You are becoming it.


There is a bamboo in the wind outside your window.

Watch it. It bends, wildly sometimes, in ways that look like surrender.

But the roots hold. And after the storm passes, it is still there, still vertical, still green.

No bamboo ever asked itself: am I confident enough to face this wind?

It simply grew deep enough that the question became unnecessary.


Coda: A Distillation

From Aristotle — know your worth not by comparison, but by cultivation. From Marcus Aurelius — govern the inner, and the outer loses its tyranny. From Confucius — 修身 (xiū shēn): cultivate the self before all else. From Laozi — 自知者明: self-knowledge is the only reliable light. From Rumi — your wound is not your weakness; it is the opening through which music enters.
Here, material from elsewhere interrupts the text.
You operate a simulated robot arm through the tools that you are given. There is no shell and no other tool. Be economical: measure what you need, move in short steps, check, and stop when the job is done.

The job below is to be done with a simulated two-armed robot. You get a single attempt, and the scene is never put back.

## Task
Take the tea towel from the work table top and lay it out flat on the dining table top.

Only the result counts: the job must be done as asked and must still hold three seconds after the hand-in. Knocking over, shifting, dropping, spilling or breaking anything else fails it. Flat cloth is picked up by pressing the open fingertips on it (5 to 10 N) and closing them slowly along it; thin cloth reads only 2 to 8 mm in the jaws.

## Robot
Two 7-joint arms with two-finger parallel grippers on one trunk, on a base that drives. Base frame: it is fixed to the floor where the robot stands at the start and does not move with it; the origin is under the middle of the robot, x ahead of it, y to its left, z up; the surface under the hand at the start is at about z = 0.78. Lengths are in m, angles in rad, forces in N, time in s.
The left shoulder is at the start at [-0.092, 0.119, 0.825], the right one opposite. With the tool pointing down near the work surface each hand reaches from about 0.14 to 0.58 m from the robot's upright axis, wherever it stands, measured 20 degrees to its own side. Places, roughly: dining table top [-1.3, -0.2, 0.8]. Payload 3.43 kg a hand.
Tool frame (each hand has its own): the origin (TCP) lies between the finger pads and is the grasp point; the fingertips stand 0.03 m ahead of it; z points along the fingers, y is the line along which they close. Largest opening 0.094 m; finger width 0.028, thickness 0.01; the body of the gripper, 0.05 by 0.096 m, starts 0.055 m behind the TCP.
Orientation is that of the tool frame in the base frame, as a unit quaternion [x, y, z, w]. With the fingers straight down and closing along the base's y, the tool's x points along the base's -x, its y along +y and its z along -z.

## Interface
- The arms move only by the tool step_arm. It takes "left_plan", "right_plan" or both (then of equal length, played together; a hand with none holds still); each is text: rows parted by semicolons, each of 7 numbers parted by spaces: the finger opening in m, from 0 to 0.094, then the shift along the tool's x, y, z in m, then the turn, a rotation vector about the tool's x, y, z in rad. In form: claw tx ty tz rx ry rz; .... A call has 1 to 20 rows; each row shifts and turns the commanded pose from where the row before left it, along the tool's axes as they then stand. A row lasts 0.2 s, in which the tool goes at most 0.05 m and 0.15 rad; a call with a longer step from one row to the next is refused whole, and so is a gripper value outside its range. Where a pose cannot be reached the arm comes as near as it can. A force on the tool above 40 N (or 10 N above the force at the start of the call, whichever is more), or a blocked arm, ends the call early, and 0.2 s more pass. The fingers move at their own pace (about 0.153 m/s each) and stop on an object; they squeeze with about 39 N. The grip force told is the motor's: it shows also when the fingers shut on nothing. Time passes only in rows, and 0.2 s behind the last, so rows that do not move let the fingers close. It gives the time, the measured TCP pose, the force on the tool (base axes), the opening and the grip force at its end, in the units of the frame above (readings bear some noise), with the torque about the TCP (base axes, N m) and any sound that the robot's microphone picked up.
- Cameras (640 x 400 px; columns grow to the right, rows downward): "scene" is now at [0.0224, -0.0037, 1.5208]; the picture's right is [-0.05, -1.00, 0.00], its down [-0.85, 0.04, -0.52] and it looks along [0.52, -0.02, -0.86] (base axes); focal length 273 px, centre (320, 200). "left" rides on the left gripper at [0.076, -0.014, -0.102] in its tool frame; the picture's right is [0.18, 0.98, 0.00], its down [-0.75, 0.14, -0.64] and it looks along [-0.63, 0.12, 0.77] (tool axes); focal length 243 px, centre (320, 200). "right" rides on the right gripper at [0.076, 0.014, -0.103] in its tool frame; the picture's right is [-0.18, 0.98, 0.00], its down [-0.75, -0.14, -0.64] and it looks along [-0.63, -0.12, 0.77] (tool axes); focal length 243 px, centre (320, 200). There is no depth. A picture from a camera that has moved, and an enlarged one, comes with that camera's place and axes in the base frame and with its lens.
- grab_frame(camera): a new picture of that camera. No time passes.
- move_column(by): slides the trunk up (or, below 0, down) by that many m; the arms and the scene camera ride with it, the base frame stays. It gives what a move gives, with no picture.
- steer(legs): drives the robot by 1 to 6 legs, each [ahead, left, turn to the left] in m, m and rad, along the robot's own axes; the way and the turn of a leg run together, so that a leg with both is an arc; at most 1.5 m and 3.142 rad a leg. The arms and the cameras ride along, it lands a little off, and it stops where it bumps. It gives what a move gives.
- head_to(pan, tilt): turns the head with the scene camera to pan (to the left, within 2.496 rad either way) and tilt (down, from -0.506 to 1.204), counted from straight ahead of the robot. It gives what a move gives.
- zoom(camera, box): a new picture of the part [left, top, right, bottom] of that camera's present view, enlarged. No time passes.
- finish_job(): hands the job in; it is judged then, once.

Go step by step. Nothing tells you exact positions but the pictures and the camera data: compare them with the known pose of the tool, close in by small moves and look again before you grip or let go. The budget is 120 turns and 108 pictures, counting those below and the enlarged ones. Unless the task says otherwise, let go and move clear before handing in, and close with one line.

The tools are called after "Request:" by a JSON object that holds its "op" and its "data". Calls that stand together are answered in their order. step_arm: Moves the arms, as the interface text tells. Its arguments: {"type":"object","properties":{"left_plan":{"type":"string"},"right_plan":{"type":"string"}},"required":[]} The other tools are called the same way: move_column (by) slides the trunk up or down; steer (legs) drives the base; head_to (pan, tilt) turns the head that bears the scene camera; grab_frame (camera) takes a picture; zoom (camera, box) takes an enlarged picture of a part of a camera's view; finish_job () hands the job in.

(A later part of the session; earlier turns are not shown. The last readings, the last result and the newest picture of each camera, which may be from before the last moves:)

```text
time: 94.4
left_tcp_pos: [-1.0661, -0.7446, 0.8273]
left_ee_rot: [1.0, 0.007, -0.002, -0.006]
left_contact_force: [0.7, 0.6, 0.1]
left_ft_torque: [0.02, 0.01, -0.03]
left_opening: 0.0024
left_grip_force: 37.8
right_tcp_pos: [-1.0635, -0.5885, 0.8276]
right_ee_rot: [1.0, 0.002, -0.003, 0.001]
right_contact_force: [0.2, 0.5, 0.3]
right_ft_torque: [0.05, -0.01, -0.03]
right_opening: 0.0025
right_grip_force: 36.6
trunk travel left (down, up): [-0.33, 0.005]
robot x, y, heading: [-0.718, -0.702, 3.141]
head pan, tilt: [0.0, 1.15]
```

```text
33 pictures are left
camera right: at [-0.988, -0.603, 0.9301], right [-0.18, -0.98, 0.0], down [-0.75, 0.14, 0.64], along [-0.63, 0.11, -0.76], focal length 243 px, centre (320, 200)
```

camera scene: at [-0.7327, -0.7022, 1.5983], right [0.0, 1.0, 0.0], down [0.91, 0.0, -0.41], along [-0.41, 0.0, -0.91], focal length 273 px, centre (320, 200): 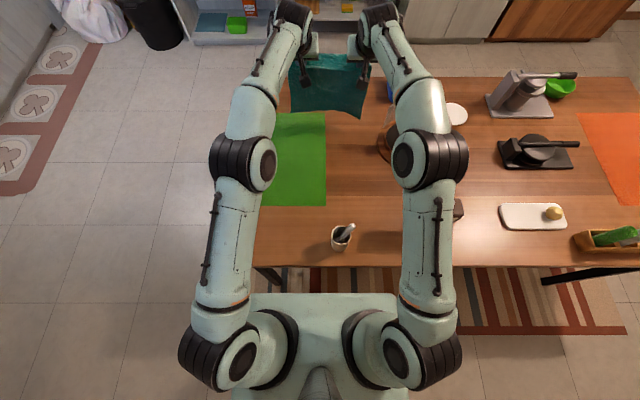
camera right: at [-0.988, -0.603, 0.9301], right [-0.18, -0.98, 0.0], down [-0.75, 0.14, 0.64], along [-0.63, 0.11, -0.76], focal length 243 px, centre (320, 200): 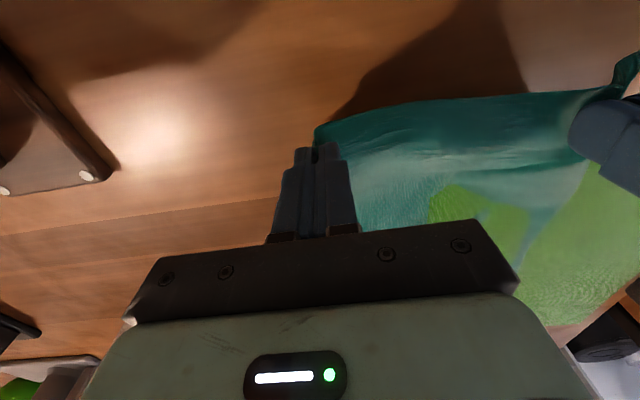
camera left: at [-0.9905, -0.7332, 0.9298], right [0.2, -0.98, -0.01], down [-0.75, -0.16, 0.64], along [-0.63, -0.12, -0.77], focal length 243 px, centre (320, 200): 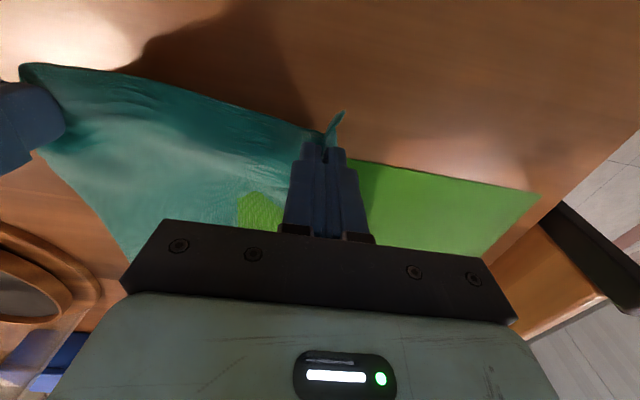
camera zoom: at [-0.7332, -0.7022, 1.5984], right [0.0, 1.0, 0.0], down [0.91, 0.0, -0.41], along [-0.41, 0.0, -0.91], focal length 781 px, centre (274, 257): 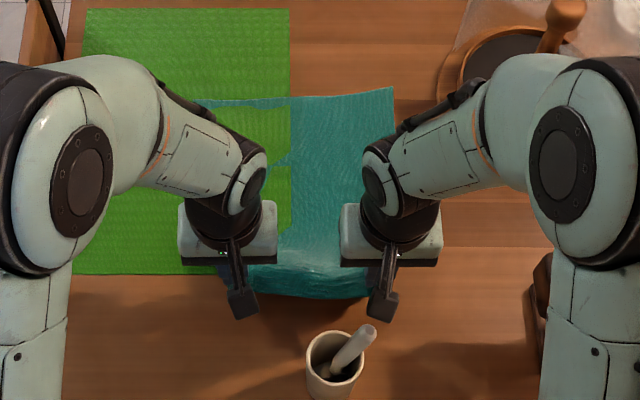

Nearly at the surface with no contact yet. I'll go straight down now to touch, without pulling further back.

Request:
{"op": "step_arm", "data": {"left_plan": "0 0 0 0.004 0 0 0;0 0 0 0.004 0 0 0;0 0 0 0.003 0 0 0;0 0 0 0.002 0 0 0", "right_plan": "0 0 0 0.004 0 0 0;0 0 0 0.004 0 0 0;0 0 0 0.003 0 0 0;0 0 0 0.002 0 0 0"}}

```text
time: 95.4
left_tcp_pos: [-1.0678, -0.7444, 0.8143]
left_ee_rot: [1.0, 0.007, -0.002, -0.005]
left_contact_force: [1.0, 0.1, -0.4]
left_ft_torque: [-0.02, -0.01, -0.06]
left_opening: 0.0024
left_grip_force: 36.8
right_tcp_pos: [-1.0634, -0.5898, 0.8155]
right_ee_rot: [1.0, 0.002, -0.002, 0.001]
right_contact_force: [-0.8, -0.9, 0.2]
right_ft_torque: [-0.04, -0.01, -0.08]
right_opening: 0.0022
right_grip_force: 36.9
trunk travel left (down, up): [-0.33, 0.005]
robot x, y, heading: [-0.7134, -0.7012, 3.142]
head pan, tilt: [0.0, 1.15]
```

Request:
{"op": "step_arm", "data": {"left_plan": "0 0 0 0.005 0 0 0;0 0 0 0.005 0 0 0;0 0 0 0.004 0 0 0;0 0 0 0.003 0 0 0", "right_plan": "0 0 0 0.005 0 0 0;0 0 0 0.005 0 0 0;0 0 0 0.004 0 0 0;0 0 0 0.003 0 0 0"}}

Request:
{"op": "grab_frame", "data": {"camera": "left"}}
From Ibn Arabi — live the tension between your smallness and your vastness without resolving it falsely. From the Buddha — the self that needs confidence may be the very self worth releasing. From Tagore — hold the head high not with pride, but with the simple dignity of one who has stopped being ashamed of being alive. From Frankl — in the gap between what happens to you and how you respond, there you are. From Jung — become yourself, fully, which is the only confidence that does not require maintenance.


Perhaps self-confidence is not a tower to be built. Perhaps it is a remembering — of something you were, before the world told you what you should be instead.